=== Aim ===
Keep the quoted passage going from its last sentence.

=== Quoted passage ===
★ ★ ★ ★ ★
Keeping current on your mortgage is a bedrock principle of financial responsibility. Missing a home payment can have dire consequences for your credit score and even your living arrangements. But if you find yourself in an emergency because you lost a job or suffered a medical setback, you might be forced to consider paying the mortgage with a credit card. Or you might wonder whether you can hike your monthly rewards points on a credit card by paying your mortgage that way. It can be done, in a roundabout way, but it’s not advisable, and it doesn't carry any rewards.
No major mortgage lender will directly allow you to use a credit card to make your monthly loan payment. Before the most recent recession, several had begun to accept credit card payments, and American Express also ran a program in conjunction with some mortgage lenders. But the collapse of the housing market made mortgage lending companies tighten their internal controls. Lenders now realize it's not to anyone's benefit to allow you to increase your debt load in this way. If you're in a temporary cash flow jam, with too many bills arriving at once before your next payday, pay your other obligations by credit card, reserving your available cash for your mortgage.
★ ★ ★ ★ ★
=== Provided data ===

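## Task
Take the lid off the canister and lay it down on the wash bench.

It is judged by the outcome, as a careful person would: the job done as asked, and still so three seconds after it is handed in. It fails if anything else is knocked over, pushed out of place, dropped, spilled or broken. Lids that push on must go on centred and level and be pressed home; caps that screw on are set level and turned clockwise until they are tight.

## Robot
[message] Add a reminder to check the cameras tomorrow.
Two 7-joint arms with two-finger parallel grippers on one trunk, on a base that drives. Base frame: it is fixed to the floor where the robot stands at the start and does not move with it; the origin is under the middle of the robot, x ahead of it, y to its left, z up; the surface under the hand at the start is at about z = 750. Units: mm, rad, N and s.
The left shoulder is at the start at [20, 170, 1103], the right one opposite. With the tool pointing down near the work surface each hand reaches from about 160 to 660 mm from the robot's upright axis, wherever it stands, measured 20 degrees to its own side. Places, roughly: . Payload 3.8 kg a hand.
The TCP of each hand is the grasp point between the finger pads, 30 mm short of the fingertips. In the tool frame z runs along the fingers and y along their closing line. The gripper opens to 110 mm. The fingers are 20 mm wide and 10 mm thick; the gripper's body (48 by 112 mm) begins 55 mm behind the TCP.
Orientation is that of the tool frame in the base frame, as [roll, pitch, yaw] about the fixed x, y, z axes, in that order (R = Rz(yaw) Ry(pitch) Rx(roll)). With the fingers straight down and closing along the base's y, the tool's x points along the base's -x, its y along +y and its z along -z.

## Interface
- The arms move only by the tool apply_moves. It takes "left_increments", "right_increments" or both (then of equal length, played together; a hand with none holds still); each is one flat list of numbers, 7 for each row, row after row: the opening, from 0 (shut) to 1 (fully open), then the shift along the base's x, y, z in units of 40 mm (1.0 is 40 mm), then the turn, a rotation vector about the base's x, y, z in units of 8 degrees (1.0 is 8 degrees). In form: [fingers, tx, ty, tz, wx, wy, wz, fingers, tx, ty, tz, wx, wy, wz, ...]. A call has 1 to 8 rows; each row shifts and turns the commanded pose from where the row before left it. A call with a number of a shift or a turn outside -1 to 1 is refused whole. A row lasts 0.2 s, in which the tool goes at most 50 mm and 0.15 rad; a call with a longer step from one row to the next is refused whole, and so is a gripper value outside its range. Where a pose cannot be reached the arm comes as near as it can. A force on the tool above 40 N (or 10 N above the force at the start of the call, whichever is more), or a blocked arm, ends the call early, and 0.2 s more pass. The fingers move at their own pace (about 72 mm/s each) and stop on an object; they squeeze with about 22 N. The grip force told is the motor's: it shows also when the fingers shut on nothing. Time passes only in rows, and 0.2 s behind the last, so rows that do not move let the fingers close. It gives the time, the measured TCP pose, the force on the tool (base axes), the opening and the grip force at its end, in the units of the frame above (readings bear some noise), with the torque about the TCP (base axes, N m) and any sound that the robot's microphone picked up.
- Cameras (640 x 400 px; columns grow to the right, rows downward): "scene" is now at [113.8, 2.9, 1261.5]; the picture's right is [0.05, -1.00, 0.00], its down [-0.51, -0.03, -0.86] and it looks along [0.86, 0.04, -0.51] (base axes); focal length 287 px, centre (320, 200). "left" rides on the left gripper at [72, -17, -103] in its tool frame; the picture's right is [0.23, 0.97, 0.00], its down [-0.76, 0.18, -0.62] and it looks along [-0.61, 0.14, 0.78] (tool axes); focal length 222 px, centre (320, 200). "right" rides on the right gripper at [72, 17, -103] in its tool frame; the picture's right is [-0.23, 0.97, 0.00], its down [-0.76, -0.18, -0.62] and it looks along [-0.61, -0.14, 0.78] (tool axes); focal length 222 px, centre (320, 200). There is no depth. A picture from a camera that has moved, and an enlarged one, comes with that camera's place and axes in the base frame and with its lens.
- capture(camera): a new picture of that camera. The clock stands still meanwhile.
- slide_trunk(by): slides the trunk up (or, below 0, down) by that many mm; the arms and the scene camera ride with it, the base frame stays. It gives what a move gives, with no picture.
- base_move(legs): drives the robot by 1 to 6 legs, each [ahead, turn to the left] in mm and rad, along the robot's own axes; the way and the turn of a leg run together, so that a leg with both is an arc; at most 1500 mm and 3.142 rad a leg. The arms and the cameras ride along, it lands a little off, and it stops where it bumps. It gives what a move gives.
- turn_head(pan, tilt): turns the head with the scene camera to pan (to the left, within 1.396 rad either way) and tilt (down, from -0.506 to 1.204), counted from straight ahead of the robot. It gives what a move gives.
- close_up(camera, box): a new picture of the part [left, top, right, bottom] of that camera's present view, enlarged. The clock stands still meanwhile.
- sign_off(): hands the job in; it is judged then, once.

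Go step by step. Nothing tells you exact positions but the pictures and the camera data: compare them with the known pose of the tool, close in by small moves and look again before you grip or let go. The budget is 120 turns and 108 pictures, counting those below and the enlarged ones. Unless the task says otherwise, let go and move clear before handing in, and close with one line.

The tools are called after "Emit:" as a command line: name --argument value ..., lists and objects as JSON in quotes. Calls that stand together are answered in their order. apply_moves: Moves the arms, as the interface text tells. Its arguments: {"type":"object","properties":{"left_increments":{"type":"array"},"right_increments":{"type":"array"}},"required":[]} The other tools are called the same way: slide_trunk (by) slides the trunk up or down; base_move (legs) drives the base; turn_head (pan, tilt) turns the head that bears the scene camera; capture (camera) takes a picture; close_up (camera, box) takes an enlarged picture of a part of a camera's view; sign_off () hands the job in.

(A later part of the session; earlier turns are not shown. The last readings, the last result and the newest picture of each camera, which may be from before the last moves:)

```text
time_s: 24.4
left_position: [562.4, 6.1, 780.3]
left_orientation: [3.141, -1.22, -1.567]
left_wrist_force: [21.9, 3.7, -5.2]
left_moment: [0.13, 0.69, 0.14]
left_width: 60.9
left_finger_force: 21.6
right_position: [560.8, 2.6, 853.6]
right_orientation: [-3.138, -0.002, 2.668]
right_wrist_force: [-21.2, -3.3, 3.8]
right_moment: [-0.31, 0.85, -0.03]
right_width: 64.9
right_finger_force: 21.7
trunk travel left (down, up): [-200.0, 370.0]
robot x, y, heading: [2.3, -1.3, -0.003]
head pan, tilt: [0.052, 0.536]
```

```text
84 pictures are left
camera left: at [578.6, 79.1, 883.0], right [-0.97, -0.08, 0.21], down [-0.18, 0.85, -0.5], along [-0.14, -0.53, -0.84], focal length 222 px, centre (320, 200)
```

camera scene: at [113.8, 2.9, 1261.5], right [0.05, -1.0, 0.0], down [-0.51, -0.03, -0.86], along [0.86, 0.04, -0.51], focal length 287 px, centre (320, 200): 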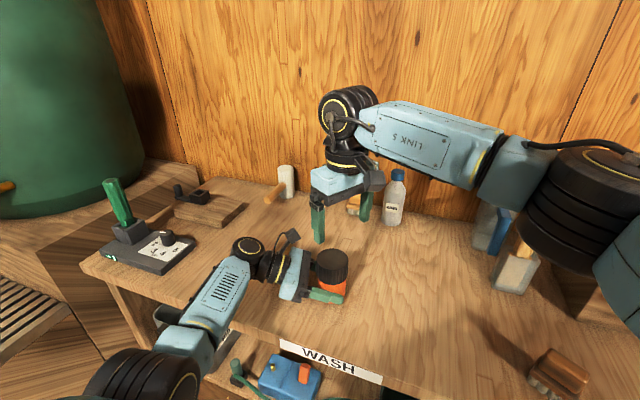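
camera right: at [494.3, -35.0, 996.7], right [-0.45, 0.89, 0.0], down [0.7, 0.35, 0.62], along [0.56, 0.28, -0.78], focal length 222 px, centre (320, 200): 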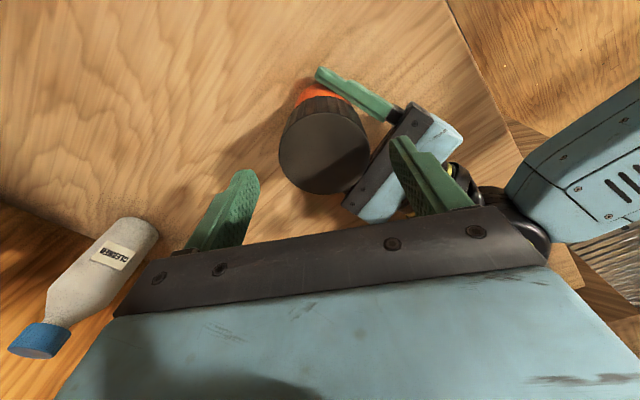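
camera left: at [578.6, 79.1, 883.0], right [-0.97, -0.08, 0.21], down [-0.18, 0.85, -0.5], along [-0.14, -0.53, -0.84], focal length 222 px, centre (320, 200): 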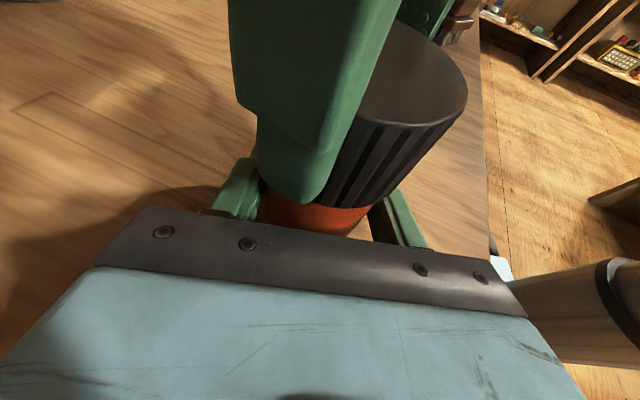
★ ★ ★ ★ ★
=== Response ===
You could use your credit card to pay your mortgage by getting a cash advance. But you’re likely to pay high interest rates on a cash advance, and it won't earn you any rewards points on your card, so there’s no real advantage to this approach. A web-based service called ChargeSmart allows you to pay bills, including mortgage payments, indirectly by credit card, but it will charge you a 2.5 percent fee, so it's an expensive option. If you want to make sure never to miss a mortgage payment, you can ask your lender to take an automatic debit from your bank account. That way you never run the risk of being inadvertently late with a payment.
Mortgage payments are often as much as $1,000 a month. Running up your credit card to this extent all at once can have negative consequences. You’ll probably swallow up a big chunk of your available credit, which lowers your credit score. If you fail to meet your minimum payment on a large balance like this, the interest rate on your card could soar and you could be in a downward financial spiral. Thirty days is not much time to deal with the amount you charged, and your mortgage payment will be due all over again.
If the reason you’re considering paying this way is because of a financial hardship that you believe will be temporary, the better course would be to contact your lender and explain your situation. Many lenders will give you permission to spread your payments in a different way or will come up with a modification that takes account of your situation and allows you to get back on track.